Two East Carolina University assistant professors have compared student reaction to coverage of the 2004 presidential race by CBS News and by The Daily Show. They've concluded that Stewart show watchers are more cynical about candidates, campaigns, the electoral system and the news media than are network news viewers.

If you read the Washington Post account of this study, which was originally published in the journal American Politics Research, you might think this was bad news: "This is not funny: Jon Stewart and his hit Comedy Central cable show may be poisoning democracy.... Young people who watch Stewart's faux news program... develop cynical views about politics and politicians that could lead them to just say no to voting," writes Post columnist Richard Morin.

But if you actually read the academic paper, or the interview with the authors in the not-so-much-MSM Daily Reflector, you'll see another angle. It turns out that Stewart fans also trust their own knowledge of politics more than do network watchers. Young Daily Show viewers blame the elites who run the political-media system for the mess we're in, not themselves. They think they really get what politics is actually all about. And, says the study, here's an idea worth entertaining: "citizens who understand politics are more likely to participate than those who do not."
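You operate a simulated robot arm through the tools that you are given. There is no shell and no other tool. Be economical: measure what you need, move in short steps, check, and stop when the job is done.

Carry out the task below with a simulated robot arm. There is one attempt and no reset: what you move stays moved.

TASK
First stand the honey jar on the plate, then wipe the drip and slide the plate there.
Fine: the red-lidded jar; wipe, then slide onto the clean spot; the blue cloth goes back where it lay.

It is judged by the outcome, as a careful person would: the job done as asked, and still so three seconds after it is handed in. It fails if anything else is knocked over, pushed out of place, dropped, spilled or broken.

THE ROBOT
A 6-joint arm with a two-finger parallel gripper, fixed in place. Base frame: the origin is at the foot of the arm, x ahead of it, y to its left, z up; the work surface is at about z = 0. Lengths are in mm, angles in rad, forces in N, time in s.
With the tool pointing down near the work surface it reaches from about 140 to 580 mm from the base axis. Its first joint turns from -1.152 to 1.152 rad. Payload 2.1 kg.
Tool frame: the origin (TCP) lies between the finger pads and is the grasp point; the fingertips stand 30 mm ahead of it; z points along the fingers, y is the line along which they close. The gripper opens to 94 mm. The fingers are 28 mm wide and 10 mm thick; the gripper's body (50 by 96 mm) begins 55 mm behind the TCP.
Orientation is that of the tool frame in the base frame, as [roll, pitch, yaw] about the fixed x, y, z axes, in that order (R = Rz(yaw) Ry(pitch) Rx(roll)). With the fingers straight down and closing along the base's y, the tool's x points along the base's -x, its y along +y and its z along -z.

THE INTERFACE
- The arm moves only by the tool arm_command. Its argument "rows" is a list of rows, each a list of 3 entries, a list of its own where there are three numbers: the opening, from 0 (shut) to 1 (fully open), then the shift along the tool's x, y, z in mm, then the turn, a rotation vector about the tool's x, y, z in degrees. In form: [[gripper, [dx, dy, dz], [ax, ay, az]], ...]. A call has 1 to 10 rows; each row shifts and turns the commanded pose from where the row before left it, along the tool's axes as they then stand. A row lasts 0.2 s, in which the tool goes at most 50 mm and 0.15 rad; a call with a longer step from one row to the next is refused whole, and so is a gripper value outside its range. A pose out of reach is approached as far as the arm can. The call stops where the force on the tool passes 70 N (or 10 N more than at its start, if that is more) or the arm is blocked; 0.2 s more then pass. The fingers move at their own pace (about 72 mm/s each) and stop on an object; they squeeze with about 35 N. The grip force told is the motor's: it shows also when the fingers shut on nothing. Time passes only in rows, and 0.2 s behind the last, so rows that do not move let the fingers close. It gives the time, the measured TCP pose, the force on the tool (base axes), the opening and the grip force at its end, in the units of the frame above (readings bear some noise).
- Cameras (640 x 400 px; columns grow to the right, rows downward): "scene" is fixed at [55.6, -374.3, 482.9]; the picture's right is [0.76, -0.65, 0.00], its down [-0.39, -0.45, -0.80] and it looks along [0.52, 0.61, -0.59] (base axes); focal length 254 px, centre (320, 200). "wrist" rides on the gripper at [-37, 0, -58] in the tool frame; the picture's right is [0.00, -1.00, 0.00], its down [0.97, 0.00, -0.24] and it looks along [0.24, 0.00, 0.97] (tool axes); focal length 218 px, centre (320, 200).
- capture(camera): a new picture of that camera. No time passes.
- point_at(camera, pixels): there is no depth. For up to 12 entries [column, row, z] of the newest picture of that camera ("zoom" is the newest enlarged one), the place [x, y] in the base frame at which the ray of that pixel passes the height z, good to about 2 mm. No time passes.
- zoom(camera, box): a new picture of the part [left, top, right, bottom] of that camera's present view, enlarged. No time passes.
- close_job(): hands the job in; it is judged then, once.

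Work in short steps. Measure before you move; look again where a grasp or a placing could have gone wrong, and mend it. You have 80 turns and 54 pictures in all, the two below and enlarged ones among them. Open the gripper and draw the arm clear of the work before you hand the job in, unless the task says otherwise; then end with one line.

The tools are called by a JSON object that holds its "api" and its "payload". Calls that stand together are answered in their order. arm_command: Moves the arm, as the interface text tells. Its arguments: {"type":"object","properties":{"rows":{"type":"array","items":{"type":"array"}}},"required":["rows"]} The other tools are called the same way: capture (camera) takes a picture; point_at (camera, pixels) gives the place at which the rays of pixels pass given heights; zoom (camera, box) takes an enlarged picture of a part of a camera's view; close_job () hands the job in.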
In other words, the cynicism and discontent that the Daily Show breeds could "spawn greater involvement," say the authors; Stewart watchers could actually "become more active voters."

Yes, the study also contemplates the other possibility: that cynicism is a voter-turnoff. "Whether it's a good thing or a bad thing," say the authors, "we just don't know."

Is there a reason that the Washington Post piece dwelt exclusively on the half-empty side of the argument? I suppose that reflecting what the study actually says -- on the one hand, on the other hand -- just wouldn't have cut it for a column. And making the half-full case exclusively instead -- Jon Stewart, Fighter for Democracy -- might not have gone over well in a town whose media and political elites don't much like being nailed on television as the dickwads and asshats that they are.

Hmmm... The more that young people learn the truth about the political process, the more they get their news from multiple sources, the more gatekeeprs there are for information -- the more they just might want to shake things up, throw incumbents out, and make Washington accountable for its hypocrisy, mendacity and incompetence. What a concept!

UPDATE: Thanks to an email from reporter Jimmy Ryals, the name of paper has been corrected above. It's a Cox paper, with a 21,000 daily circulation. I still think that honorably places them outside the toxic media mainstream. UPPERDATE: Thx to a commenter, more edits above.